## Exercises
1: Your answer is an exact quotation from the document passage: it starts at "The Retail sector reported" and ends at "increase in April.".
2: How does the document passage go on? Write the next part.

## START Document passage

London,
08
June
2020
|
09:08
Europe/London

Capital value fall decelerates as yields stabilise

Rental value trend continues to weaken

Capital values fell by -1.1% across all UK Commercial property in May 2020, according to the latest CBRE Monthly Index. This was driven by a 3bps rise in yields and a -0.5% decrease in rental values. Total returns were -0.6%.

In May the trends seen in April continued: the rate of decrease in capital values eased, but the pace of decline in rental values accelerated, with some sectors seeing record falls. Yield expansion continues across all sectors but at a slower pace than previous months. Across the board total returns are significantly stronger than in April, despite remaining below 0% for the majority of sectors.

The Retail sector reported a -1.7% decline in capital values in May, compared to -3.6% in April. All Retail subsectors reported significantly smaller decreases in values in May compared to the previous month. Shopping Centres reported the largest fall at -2.8% whereas High Street Shops South East and Retail Warehouses both recorded the smaller decrease of -1.4%. The Retail sector recorded rental value growth of -1.6%. This represents the largest decrease in rental values for the sector in the history of the index. This figure was pulled down by Shopping Centres where rental values declined -2.3%. Total returns for the sector were -1.1%. Retail warehouses performed better than sector average with total returns of -0.8%. Overall, Retail yields rose only 3bps in May, following a 17bps increase in April.

## END Document passage
## START Data

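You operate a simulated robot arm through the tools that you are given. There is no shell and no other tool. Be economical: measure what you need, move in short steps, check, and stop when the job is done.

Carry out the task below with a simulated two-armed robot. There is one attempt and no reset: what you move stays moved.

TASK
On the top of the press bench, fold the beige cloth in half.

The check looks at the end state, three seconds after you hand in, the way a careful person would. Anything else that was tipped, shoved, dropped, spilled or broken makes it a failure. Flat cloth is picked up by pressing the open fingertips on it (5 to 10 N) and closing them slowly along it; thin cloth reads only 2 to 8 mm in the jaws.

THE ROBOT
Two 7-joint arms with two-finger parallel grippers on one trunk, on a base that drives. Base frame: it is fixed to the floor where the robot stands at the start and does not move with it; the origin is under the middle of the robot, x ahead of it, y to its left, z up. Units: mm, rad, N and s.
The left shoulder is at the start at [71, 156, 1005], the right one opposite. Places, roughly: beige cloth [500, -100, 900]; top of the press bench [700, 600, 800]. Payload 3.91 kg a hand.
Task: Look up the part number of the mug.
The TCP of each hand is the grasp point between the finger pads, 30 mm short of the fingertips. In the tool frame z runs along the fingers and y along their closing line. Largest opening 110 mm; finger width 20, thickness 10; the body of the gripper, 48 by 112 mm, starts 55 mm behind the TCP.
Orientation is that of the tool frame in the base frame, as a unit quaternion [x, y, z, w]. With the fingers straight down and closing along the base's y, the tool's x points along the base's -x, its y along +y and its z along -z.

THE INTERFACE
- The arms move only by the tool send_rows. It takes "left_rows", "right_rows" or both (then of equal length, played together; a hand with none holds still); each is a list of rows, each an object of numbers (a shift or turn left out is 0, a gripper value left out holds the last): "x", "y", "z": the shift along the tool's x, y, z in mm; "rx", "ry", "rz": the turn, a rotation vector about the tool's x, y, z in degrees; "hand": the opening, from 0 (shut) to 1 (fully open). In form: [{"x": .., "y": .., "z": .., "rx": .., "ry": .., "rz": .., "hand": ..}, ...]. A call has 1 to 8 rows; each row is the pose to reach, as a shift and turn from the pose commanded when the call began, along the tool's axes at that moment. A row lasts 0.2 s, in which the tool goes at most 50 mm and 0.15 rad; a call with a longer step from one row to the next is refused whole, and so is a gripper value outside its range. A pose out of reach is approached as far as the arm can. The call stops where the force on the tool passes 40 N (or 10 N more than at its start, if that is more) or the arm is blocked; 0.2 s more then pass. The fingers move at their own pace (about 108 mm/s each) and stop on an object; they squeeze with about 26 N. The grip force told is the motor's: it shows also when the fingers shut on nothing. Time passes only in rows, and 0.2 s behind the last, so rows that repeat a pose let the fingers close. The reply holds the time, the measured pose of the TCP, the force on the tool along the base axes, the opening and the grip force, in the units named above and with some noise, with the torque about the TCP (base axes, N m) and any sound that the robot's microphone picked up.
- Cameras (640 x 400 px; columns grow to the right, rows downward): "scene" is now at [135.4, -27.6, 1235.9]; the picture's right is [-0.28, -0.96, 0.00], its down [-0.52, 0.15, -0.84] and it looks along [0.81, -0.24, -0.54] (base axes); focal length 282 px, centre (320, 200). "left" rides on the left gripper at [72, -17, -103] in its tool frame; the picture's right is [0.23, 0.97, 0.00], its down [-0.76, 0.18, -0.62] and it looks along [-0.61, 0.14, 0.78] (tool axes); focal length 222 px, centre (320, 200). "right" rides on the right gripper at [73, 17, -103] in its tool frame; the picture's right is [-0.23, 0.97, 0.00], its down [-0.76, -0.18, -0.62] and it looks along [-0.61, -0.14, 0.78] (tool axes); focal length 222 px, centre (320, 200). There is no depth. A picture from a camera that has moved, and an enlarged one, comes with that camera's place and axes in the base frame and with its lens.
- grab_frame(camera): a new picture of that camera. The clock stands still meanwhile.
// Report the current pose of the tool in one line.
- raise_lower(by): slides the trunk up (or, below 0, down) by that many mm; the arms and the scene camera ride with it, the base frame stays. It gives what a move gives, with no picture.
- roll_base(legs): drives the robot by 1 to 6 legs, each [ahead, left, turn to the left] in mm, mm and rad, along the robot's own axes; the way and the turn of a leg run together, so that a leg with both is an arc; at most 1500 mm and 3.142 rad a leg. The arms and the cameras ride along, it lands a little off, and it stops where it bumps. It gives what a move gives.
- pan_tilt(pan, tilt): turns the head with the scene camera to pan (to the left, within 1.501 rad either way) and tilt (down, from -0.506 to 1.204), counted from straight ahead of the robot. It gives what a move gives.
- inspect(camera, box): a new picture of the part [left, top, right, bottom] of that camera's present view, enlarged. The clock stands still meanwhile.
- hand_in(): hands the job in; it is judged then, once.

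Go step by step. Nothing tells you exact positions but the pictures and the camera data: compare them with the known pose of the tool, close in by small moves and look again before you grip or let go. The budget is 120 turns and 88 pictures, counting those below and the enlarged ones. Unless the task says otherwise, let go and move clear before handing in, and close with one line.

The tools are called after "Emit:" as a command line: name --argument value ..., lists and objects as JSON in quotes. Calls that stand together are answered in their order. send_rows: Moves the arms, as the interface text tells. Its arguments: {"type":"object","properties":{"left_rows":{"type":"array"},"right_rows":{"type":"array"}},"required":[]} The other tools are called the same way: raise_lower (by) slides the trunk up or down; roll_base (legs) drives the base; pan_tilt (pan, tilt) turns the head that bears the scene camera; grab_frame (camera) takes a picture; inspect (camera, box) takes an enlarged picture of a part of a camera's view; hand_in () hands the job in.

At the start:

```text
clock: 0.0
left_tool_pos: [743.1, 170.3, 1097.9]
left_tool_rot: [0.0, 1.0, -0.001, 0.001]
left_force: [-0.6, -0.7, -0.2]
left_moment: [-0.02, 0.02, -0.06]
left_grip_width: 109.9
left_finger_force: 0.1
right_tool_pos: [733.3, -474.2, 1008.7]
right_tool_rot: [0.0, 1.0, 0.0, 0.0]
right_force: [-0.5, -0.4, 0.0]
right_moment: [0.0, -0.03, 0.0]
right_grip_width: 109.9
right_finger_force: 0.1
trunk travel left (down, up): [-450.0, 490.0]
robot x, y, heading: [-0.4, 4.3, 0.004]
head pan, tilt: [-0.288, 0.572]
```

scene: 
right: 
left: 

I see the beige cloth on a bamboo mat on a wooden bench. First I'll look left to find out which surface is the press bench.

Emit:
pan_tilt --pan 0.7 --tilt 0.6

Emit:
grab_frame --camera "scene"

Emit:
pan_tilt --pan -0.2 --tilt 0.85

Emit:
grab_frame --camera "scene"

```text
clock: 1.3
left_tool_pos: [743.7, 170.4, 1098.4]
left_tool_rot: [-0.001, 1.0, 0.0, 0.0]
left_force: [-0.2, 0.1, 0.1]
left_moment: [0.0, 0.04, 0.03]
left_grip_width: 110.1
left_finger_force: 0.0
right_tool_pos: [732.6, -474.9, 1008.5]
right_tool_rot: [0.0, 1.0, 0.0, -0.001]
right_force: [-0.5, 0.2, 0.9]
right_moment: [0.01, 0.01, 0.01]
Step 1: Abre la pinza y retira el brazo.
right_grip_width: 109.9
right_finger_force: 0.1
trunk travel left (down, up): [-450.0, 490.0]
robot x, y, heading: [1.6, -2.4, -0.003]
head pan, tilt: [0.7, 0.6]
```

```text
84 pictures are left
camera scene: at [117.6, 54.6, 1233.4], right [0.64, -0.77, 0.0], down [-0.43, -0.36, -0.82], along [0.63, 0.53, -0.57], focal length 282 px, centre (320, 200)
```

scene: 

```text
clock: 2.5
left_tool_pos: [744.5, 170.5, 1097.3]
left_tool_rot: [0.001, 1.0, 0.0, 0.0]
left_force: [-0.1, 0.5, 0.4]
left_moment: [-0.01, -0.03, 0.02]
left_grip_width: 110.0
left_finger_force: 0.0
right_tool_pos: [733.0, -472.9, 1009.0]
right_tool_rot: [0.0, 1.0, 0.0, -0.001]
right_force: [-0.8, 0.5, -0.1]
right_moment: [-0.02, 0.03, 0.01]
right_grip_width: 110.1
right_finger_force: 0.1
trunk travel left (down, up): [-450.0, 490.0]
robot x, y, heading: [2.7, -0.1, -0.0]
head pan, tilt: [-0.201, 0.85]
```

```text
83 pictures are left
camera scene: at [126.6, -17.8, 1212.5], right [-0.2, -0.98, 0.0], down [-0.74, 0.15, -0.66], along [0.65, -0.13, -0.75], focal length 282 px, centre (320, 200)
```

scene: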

## END Data

## Task responses
1:
The Retail sector reported a -1.7% decline in capital values in May, compared to -3.6% in April. All Retail subsectors reported significantly smaller decreases in values in May compared to the previous month. Shopping Centres reported the largest fall at -2.8% whereas High Street Shops South East and Retail Warehouses both recorded the smaller decrease of -1.4%. The Retail sector recorded rental value growth of -1.6%. This represents the largest decrease in rental values for the sector in the history of the index. This figure was pulled down by Shopping Centres where rental values declined -2.3%. Total returns for the sector were -1.1%. Retail warehouses performed better than sector average with total returns of -0.8%. Overall, Retail yields rose only 3bps in May, following a 17bps increase in April.

2:
The Office sector has continued to show resilience. It recorded negative capital value growth of -0.6% in May, a smaller decline than the previous month (-1.2%). Rental values remained flat at 0.0%. All Office total returns were -0.2%. In May all Office subsectors recorded the same falls in value as the sector average, except Outer London and M25 offices which performed slightly better with capital values falling -0.5% leading to total returns of -0.1%. Office yields rose only 2bps over the month compared to 5bps in April.

For the third month running Industrials was the sector to boast the strongest performance. Capital values fell only -0.2% over the month while Industrial Rental values moved into positive territory, growing by 0.1%. Total returns were 0.2%. This is the first time a sector has posted both rental value increases and a positive total return since the beginning of the Covid-19 lockdown in March. Industrials South East out-performed Industrials in Rest of the UK with capital values decreasing -0.1% and rental values increasing 0.2%. The rise in Industrial yields was only 1bp in May, from 3bps in April.

CBRE’s May Monthly Index has shown signs that the immediate yield-driven reaction to the Covid-19 lockdown may be starting to abate. Declines in rental values are now picking up as the driver of negative performance, but overall value declines are easing. This is a promising sign, and as new measures to relax the lockdown are introduced throughout June there may be a hope that we are on the road towards more normal levels of market activity and performance.